Sawtelle v. Keech (In re Keech), Adv. Pro. No. L-03-00109-8-AP at 6-7 (Bankr. E.D.N.C. Jan. 7, 2004) (citations omitted). See also Zeitchik v. Zeitchik (In re Zeitchik), 369 B.R. 900, 904 (Bankr. E.D.N.C. 2007).
The Sewells were married on August 17, 1976, and entered into a separation agreement dated September 30, 2004. Ms. Sewell was not represented by counsel in connection with the separation, and the agreement was drafted by the debtor's attorney.
Under the agreement, Ms. Sewell was given, subject to two liens, the marital residence in Princeton, North Carolina. Ms. Sewell agreed to be responsible for the first lien, a deed of trust in favor of North Carolina State Employees Credit Union in the amount of $67,800, and Mr. Sewell agreed to be responsible for the second lien, an equity line in the amount of $18,809.88. It is Mr. Sewell's obligation for the equity line that is at issue in this proceeding.
Ms. Sewell testified that could not make the payments on both the $67,800 deed of trust and the $18,809.88 equity line. She was also required to refinance the first lien into her name alone under the terms of the separation agreement. The new lender insisted that the equity line be paid, and Ms. Sewell refinanced both the deed of trust and the equity line. In connection with that transaction, the separation agreement was amended and Mr. Sewell agreed to pay Ms. Sewell $19,000 in monthly installments of $300. Unexplainably, the amendment which is attached to the separation agreement (Exhibit 1) does not contain the signatures of the parties, but there is a certification by two notaries that Ms. and Mr. Sewell signed the amendment on November 9 and November 15, respectively.
In addition to being given the house, Ms. Sewell was given her personal property and her automobile. Separation Agreement at ¶ 7(b) and (c). Mr. Sewell was given his personal property, his automobile and his military and government retirement benefits. Separation Agreement at ¶ 7(b), (c) and (d). Mr. Sewell also agreed to be responsible for a credit card debt of $6,075 and a loan from Four Oaks Bank of $3,500.
In paragraph 5 of the agreement both parties relinquished claims for alimony, maintenance and support, but provided in paragraph 11 that in the event of bankruptcy by either party "all provisions contained herein, whether enumerated as support or property, shall be considered as in the nature of support for spouse and shall not be discharged in bankruptcy."

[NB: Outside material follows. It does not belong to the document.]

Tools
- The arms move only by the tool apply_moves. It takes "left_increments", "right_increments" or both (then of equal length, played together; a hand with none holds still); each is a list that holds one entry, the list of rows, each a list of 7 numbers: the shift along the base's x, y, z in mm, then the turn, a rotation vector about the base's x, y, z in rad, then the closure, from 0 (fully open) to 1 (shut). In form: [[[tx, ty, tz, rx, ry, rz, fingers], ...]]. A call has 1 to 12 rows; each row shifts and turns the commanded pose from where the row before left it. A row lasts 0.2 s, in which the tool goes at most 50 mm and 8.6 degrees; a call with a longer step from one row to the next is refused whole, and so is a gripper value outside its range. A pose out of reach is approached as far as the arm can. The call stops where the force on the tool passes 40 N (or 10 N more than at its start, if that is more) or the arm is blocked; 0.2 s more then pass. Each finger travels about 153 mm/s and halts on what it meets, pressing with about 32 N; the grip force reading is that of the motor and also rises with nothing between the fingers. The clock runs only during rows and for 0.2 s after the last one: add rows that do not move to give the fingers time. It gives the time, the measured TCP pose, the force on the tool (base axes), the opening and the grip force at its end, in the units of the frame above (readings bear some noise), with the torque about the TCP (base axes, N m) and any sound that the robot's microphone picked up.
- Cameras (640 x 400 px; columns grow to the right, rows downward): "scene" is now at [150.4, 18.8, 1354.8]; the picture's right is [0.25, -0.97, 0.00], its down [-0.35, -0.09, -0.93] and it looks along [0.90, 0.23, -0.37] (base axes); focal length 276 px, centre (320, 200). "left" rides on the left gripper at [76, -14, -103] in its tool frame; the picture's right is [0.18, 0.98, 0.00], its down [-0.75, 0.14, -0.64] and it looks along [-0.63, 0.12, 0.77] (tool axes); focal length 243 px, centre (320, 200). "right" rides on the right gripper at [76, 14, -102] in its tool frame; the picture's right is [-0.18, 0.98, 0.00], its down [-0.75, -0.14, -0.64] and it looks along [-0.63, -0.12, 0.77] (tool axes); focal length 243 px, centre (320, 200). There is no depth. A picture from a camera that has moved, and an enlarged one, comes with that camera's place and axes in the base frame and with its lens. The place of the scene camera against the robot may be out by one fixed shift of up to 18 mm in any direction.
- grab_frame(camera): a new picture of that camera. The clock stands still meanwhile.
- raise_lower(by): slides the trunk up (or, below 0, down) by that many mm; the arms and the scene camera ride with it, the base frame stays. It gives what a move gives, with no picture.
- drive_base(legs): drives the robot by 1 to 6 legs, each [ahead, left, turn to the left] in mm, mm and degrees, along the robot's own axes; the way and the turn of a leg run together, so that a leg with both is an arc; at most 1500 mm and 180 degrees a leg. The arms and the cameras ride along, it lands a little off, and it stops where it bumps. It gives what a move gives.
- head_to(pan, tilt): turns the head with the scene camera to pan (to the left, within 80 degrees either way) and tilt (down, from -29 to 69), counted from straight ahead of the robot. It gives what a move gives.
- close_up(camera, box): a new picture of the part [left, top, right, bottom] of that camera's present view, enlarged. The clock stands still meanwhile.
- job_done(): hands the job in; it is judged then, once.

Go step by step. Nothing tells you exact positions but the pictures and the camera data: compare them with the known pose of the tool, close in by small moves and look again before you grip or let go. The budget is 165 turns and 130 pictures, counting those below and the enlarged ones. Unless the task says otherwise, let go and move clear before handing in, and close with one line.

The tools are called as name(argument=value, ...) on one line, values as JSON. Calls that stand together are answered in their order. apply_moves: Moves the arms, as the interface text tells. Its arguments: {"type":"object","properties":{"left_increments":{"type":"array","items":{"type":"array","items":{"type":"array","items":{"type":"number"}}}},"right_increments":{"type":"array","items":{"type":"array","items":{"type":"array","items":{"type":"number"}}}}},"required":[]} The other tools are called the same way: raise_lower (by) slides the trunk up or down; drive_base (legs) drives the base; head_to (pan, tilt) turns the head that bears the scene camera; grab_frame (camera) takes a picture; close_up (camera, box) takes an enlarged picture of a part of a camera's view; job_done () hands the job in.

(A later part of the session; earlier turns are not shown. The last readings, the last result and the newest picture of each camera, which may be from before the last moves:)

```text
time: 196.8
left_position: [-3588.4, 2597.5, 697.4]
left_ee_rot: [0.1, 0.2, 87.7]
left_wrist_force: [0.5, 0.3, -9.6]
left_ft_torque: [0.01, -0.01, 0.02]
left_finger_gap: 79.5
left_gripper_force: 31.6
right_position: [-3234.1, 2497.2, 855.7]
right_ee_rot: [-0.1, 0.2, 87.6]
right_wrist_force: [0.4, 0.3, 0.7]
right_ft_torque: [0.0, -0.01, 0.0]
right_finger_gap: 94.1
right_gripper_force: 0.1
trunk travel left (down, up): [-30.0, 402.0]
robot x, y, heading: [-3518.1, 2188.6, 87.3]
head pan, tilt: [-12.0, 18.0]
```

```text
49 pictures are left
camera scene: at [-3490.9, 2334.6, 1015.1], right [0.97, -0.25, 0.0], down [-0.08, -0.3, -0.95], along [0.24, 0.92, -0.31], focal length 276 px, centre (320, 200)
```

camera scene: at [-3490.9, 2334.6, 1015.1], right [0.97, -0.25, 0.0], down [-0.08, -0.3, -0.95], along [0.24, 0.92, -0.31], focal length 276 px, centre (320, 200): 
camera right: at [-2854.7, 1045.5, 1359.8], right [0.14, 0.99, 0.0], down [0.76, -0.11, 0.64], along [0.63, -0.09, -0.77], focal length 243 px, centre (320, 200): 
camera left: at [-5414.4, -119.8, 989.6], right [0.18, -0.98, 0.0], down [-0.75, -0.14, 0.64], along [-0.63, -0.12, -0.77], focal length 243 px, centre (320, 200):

Paragraph 12 of the agreement provides that, if the parties agree, they have the option of filing joint tax returns for 2004 and for an equal division of any refund. However, there is no mention in the agreement of any tax attributes to the payments made by Mr. Sewell of the assumed $19,000 debt.
Paragraph 17 of the agreement provides that modification or waiver of the agreement shall be effective only if made in writing and there is no part of the agreement that provides for the termination of the obligations undertaken by Mr. Sewell in the event of Ms. Sewell's death or remarriage.
Ms. Sewell's primary argument is that the obligation is in the nature of alimony, maintenance and support, because Paragraph 11 of the agreement provides that in the event of bankruptcy the obligation shall be considered in the nature of support for the spouse. This is especially so, according to Ms. Sewell, because the agreement was drafted by Mr. Sewell's attorney and the agreement should be construed against the debtor. But, as previously observed, the court is not bound by the labels used by the parties in the agreement. The court must examine all the circumstances to determine the parties' intentions.
It is not clear that Ms. Sewell was dependent upon Mr. Sewell for support. Both parties were employed and had incomes. Mr. Sewell earned more than his wife, but the difference was not significant. The Sewells had two children, but at the time of the agreement they had reached the age of 18 and were not dependants.
Ms. Sewell knew that she would have difficulty paying both the first deed of trust and the equity line, but she has been able to make the payments of the refinanced obligation. Mr. Sewell did agree to pay the amount of the equity line, but the fact that his obligation did not terminate in the event of the remarriage or death of Ms. Sewell suggests that this not an obligation for alimony, maintenance or support.
Ms. Sewell has the burden of proving that her claim is a domestic support obligation, and she has not met that burden. Mr. Sewell's obligation is more in the nature of a property settlement, in which Ms. Sewell received the most valuable asset, the Princeton home. The obligation is not a domestic support obligation and the debtor's objection to her amended claimed is ALLOWED, and Ms. Sewell's claim shall be allowed as a general unsecured claim.
However, that does not mean that the debtor's plan is confirmable. A plan may not be confirmed unless it meets all of the requirements of § 1325(a), including the requirement of § 1325(a)(3) that the plan has been proposed in good faith. Determining good faith requires the court to examine the totality of the circumstances, including the treatment of individual creditors such as Ms. Sewell. In the circumstances of this case, her chapter 13 plan treatment is not fair.
Although the debtor's obligation to her may not be a domestic support obligation, the debt is one that would be nondischargeable in a chapter 7 case. 11 U.S.C. §§ 727(b); 523(a)(15). Ms. Sewell's claim need not be paid in full for the plan to be confirmed, but her claim should receive more than is currently provided. Accordingly, the objection to confirmation is ALLOWED without prejudice to the debtor's right to resubmit a plan that will meet the standard contemplated by § 1325(a)(3).